Posted on January 29, 2014 by Lisa Heinzerling
The Food and Drug Administration recently recommitted itself to its feeble policy of addressing the profligate use of antibiotics in livestock by enlisting the voluntary participation of the drug companies that make the antibiotics. Peter Lehner discussed previous iterations of this policy in his ACOEL blog post of November 2012. Two documents issued in December 2013 reveal the details of the agency’s current plans. The first is a final guidance document describing the FDA’s process for handling drug sponsors’ voluntary efforts to phase out certain uses of antibiotics in animal feed and water and to bring the remaining uses under the oversight of a veterinarian.
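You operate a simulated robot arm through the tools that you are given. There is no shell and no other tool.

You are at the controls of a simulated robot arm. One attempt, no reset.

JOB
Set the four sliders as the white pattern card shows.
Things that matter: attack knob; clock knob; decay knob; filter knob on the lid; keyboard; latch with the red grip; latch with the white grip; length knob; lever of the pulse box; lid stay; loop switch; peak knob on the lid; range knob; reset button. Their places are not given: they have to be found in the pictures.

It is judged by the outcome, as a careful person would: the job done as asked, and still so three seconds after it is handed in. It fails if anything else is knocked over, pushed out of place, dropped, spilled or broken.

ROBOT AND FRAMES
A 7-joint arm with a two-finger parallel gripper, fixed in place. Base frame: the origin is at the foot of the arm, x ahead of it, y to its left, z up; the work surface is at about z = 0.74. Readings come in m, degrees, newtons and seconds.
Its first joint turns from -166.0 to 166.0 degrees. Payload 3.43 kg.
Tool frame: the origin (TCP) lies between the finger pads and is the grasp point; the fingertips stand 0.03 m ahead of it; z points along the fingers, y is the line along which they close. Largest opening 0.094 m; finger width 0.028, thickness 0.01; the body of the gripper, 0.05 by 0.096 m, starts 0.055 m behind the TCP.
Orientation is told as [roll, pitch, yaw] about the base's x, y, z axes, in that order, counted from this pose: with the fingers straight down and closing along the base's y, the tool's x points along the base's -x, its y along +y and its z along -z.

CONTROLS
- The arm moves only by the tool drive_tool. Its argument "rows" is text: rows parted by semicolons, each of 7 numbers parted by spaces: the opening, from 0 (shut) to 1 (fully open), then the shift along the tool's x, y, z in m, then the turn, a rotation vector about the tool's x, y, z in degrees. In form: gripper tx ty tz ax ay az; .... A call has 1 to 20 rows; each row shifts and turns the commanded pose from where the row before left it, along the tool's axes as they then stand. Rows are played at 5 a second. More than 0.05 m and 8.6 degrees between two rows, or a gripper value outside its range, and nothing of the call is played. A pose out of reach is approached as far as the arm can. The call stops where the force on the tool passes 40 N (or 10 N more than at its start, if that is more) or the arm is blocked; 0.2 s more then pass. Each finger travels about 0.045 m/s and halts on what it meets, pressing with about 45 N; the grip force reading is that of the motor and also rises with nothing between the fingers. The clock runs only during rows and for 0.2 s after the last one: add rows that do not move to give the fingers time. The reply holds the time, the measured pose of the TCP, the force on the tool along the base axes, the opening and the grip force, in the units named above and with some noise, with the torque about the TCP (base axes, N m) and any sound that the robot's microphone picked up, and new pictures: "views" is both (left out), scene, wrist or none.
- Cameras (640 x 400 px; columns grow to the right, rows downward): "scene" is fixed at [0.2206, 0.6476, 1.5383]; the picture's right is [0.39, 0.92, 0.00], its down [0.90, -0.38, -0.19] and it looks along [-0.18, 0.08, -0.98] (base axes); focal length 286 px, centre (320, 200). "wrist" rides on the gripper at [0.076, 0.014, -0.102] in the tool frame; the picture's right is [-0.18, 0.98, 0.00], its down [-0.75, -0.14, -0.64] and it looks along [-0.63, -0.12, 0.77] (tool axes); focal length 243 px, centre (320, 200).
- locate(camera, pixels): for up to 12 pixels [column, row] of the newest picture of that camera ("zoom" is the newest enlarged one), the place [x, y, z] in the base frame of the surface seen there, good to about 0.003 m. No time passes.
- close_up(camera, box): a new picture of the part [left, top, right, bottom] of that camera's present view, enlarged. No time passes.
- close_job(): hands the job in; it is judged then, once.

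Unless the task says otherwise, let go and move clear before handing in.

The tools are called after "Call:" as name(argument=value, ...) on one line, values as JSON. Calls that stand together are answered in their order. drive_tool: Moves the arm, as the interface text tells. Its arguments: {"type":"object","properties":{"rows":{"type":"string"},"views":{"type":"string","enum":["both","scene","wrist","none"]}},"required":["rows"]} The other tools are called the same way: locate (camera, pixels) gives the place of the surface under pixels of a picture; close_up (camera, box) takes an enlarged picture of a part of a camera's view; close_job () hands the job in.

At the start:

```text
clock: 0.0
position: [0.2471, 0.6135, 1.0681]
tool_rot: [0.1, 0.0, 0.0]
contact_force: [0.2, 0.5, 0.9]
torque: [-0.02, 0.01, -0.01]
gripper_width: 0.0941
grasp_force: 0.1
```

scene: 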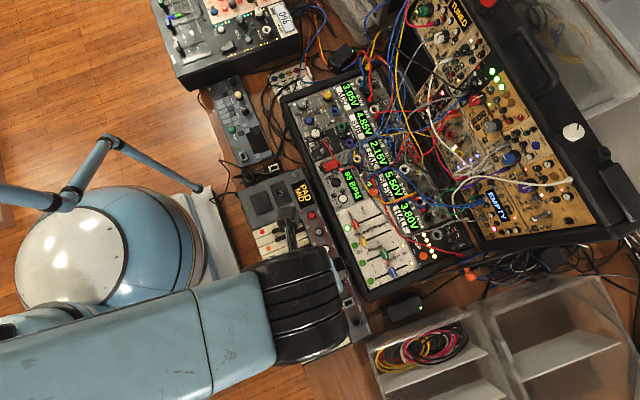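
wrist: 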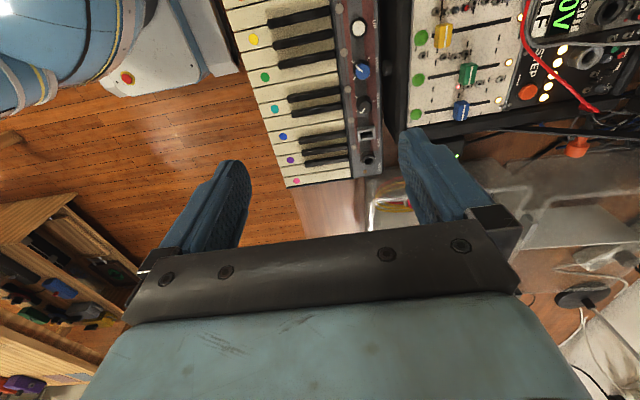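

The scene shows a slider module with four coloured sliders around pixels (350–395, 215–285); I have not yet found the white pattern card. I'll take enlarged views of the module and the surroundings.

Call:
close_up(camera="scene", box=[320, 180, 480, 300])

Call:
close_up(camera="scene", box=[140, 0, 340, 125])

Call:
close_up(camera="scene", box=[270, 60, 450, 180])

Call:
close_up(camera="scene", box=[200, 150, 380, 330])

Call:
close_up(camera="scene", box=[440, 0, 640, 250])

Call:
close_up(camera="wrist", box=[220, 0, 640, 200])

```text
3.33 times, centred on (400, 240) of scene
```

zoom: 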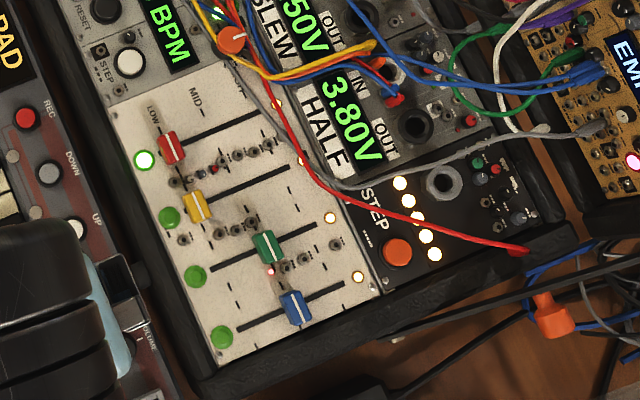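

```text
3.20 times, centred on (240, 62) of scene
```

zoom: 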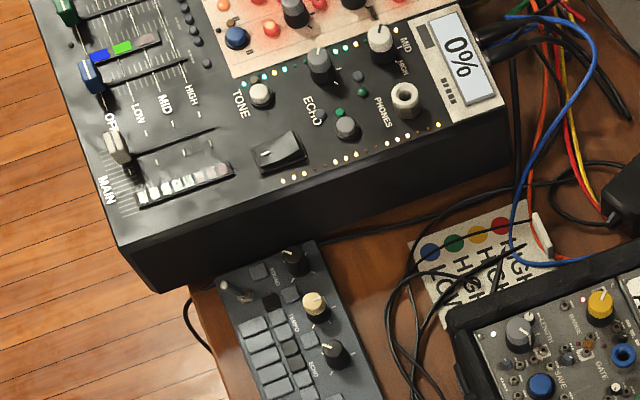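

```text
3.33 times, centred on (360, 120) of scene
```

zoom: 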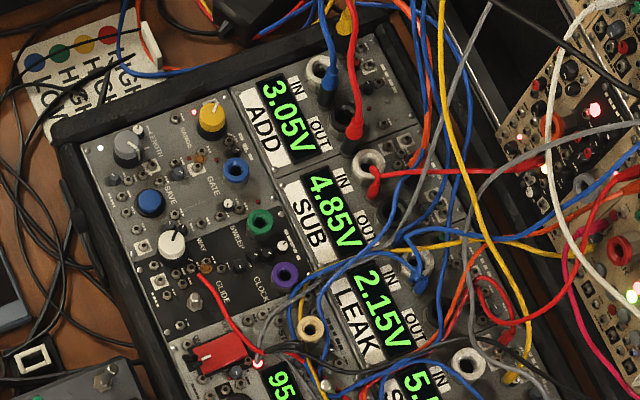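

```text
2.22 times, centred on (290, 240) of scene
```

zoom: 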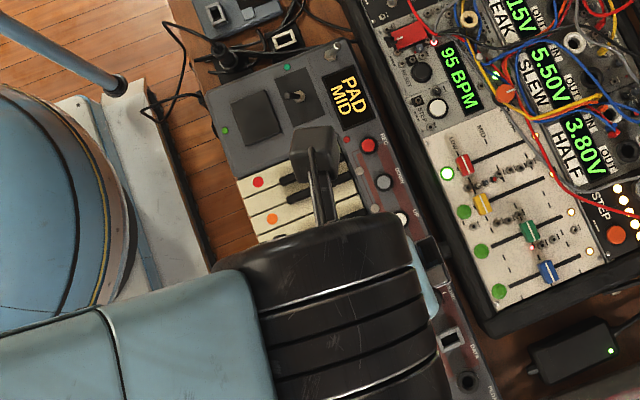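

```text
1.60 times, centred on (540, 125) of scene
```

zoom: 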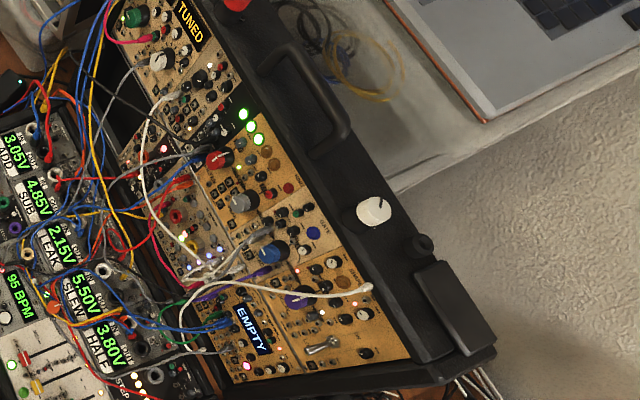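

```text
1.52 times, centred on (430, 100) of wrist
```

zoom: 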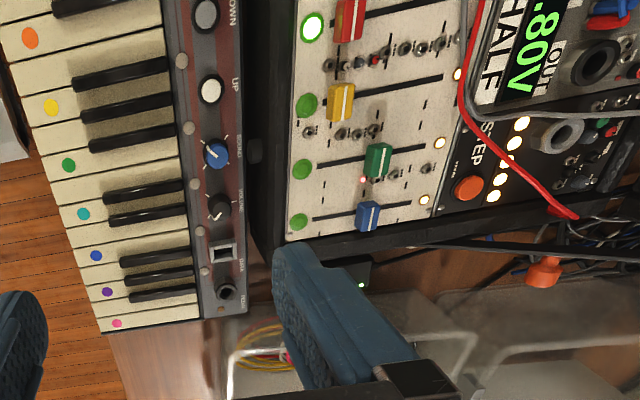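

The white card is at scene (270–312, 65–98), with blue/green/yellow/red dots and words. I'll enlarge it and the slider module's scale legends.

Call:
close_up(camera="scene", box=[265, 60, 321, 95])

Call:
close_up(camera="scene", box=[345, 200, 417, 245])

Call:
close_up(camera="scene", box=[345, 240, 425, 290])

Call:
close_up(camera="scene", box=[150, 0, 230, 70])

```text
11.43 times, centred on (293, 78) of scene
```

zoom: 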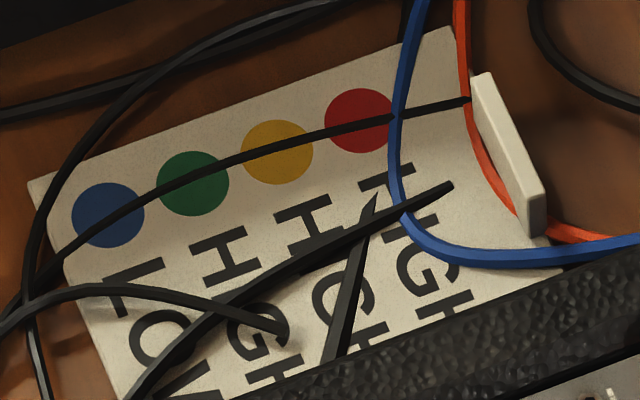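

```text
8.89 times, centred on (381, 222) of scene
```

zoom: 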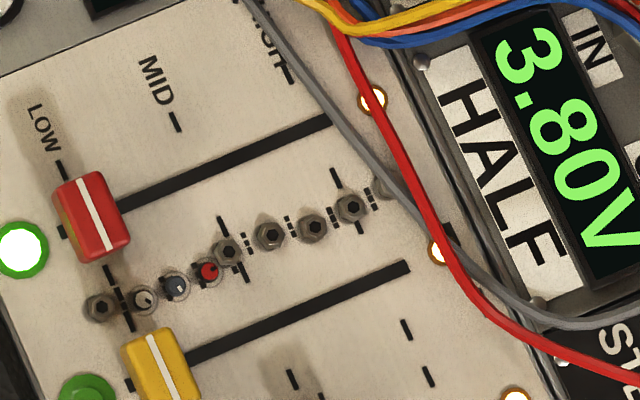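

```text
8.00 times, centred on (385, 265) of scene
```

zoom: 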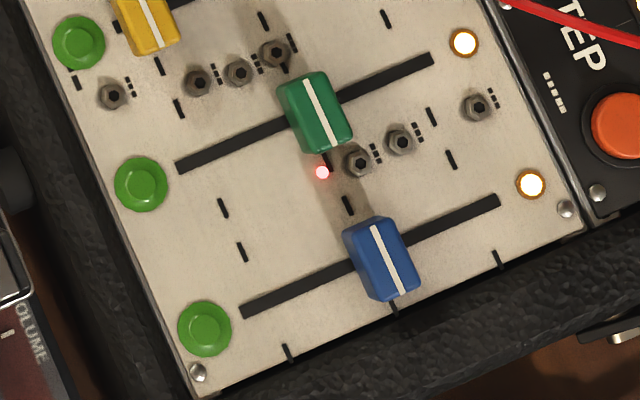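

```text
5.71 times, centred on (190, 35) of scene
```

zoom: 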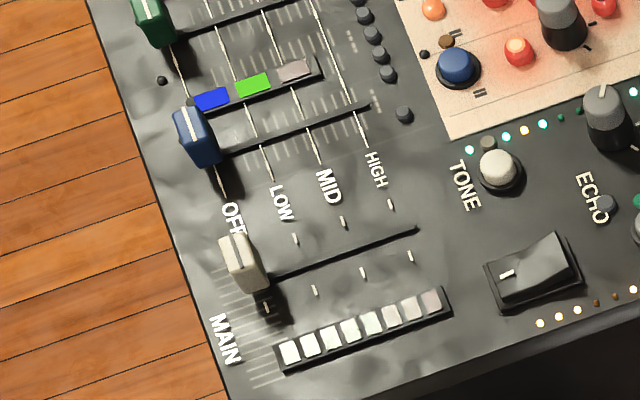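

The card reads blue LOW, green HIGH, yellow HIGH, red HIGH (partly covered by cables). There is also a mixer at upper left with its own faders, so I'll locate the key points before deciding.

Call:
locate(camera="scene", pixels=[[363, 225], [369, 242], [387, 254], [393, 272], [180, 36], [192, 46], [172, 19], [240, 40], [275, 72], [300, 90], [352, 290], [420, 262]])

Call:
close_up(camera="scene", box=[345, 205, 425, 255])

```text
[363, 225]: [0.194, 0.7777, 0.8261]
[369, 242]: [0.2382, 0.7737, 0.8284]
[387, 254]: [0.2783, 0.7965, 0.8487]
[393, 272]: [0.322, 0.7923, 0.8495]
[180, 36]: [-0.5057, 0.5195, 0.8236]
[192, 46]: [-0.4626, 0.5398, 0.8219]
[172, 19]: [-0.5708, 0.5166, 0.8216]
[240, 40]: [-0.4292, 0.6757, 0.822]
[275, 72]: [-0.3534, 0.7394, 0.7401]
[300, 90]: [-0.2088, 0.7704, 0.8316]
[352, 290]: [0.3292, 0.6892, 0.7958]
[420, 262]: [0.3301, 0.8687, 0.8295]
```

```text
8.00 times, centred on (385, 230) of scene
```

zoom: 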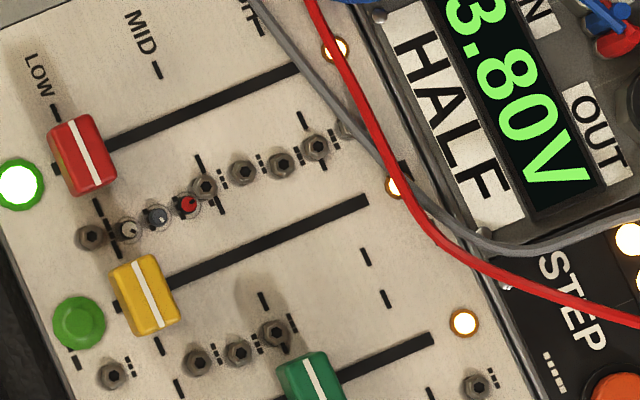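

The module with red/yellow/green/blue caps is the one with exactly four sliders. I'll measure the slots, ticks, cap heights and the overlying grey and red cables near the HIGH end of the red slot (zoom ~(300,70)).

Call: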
The second is a draft rule relaxing the requirements for veterinarians in exercising this oversight. (In a new article, I provide an in-depth analysis of the several different strands of the FDA’s plan.)
Together, the documents recently issued by the FDA promise little more than continued delay in tackling a public health risk that has bedeviled the Agency for decades. The FDA’s decision to rely on voluntary action by drug companies and to continue to allow routine uses of antibiotics in whole herds and flocks of animals in order to prevent infections brought on by stressful conditions leaves gaping holes in the protection the Agency purports to provide. The Agency’s meager backup plans in case this endeavor does not work out as it hopes do little to comfort the skeptical. Moreover, the FDA’s proposal to weaken rules for veterinary oversight undermines the Agency’s plan to place veterinarians at the front line of preventing agricultural overuse of antibiotics. In addition, after a small outburst of transparency at the start of the process, this whole undertaking will move underground for three years while the FDA works things out privately with participating drug companies.
Rather than pursuing this doomed course, the FDA should do what a federal district courthas already ordered it to do: complete regulatory proceedings to withdraw approvals for the mass administration of medically important antibiotics to food-producing animals. As I have explained in a recent article, the FDA’s refusal to do so rests on the mistaken legal premise that such withdrawals must be preceded by formal, trial-type hearings; this premise ignores decades of developments in administrative law and misreads the Agency’s own enabling statute.